Once again it’s that time of year here on Defending Big D where we take a look at each player that suited up for 20 or more games this season (and finished the season with the organization) – and take a look back at their season. What was good about it, what wasn’t so good, and the lasting impression they left us as we go into summer.

Regular season statistics:

GP G A Pts PIMs +/- TOI Corsi Rel OZ starts
71 9 17 26 26 +1 12:42 +2.8 49.8%

The 2014/2015 season opened as a tremendous opportunity for Colton Sceviour. Contract issues (Cody Eakin), injuries (Valeri Nichushkin), and ineffectiveness (Ales Hemsky) combined to create a distinct opportunity at the top of the Stars’ lineup. Many fans hoped Sceviour would step into the breach, but instead, watched him wait until December 4th to score his first goal. In many ways, Sceviour enters this off-season in the same place he was last year, which isn’t a good thing for a player on the older end of the prospect spectrum.

The thing is, fans had every reason to be optimistic. For the first two thirds of 2013/2014, Sceviour had absolutely torched the American Hockey League. Playing on the top line for the eventual Calder Cup Champions, Sceviour put up video game numbers: 32 goals, 31 assists, 63 points in just 54 games. The young winger then added 12 points (8 goals, 4 assists) in 26 games at the NHL level as the Stars fought their way back into the playoffs. Sceviour further fanned the flames of optimism with a 16:52, plus-3, one-assist performance in Dallas’ first win of the 2014/2015 season.

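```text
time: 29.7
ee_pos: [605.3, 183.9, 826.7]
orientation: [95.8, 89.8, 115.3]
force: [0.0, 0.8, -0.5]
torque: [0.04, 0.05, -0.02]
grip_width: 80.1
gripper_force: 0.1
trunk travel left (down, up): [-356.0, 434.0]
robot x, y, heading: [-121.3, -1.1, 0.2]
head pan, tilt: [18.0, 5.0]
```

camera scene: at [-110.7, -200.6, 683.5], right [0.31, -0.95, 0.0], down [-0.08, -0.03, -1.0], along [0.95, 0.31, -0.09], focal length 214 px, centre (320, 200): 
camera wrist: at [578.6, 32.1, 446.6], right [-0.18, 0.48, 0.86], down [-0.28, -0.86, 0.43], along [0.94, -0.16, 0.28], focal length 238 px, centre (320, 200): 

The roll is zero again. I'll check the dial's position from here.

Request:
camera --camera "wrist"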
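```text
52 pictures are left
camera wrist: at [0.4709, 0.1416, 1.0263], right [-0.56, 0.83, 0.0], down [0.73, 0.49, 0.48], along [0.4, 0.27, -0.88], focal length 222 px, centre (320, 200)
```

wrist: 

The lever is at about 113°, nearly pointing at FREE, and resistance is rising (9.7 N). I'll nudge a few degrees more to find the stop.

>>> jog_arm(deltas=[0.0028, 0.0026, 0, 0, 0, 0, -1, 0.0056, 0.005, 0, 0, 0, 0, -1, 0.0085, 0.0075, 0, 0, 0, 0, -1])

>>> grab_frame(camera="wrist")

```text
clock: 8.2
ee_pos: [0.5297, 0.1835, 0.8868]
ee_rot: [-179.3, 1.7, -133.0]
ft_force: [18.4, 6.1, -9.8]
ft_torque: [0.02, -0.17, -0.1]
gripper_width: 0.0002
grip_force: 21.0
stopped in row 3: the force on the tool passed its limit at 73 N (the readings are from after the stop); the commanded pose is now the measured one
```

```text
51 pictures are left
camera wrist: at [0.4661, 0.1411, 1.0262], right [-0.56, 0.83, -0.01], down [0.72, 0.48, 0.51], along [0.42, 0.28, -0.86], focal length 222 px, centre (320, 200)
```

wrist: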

Then he barely cracked ten minutes (10:24 versus Pittsburgh), then he was a healthy scratch. During the disaster that was October, Sceviour played more than 15 minutes just as many times as he played fewer than 10 (two of each). It wasn’t an outlier, but instead the start of a season-long trend that saw Sceviour’s ice-time vacillate wildly from game-to-game.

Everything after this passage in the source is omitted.